Where are you at with your new book?

"It's at the second draft stage – it’s all based in Scotland apart from a little bit of time in London. It is going to be a full-on Scottish crime thriller when it comes out, a gangland thriller that touches on Scottish crime and police corruption and I’m quite excited about it.

"I have an agent representing me and we'll be going on submission to different publishers with it."

It sounds quite different from the Tom Novak books. Where did the idea come from?

"A one-liner this Christmas. We went to Pitlochry to visit some friends coming from all over the world to spend time together and the father of one of our friends who lives in Australia was over.

"He was a Scottish guy with the biggest Scottish accent ever, even though he has lived out of the country for 50 years, and had been a cop in the 1960s in Glasgow.

"He was telling me about some research into his wife's family tree he was doing.

"He said he had visited an old abandoned graveyard away up the A9 in the middle of nowhere beside a chapel that had fallen down years and years ago, two centuries ago, maybe.

"He had found one particular grave and on top it said ‘This grave never to be opened’ and I just thought ‘What a hook into a book!’

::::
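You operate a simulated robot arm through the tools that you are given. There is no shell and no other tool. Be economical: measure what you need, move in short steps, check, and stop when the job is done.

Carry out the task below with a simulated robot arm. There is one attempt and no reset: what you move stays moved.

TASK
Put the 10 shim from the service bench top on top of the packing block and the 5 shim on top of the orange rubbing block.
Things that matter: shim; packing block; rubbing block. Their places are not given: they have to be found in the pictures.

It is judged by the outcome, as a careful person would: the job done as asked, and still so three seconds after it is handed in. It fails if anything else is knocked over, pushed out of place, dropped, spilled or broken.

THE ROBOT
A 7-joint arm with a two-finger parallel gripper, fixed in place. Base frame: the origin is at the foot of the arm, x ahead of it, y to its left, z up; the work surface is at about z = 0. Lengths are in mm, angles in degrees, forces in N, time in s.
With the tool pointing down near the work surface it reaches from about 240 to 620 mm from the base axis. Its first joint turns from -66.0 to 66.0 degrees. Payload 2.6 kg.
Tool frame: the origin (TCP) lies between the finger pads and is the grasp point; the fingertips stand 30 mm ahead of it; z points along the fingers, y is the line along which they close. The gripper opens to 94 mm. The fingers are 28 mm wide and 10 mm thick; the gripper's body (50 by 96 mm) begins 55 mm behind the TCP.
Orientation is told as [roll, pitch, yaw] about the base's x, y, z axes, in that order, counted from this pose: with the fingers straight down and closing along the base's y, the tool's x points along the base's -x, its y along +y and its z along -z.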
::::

"And I thought 'I need to write that!’.

"I came up with a new character, a new concept and had written a one-page outline, sort of first five chapters and an agent read it and said ‘I love it, can I represent you for it?’.

"So we’ll see how that all goes, but I am excited about it. I’m confident it’s pretty good – and hopefully I can write more Novaks."

Having retired from work in the services and the Met to live in the Black Isle, Neil enjoys his new role writing.

"I'm just happy to have the time to write.

"As someone who just worked in the realms of fact and policing, to be plucking stories out of the air and making 400-page books is fantastic fun."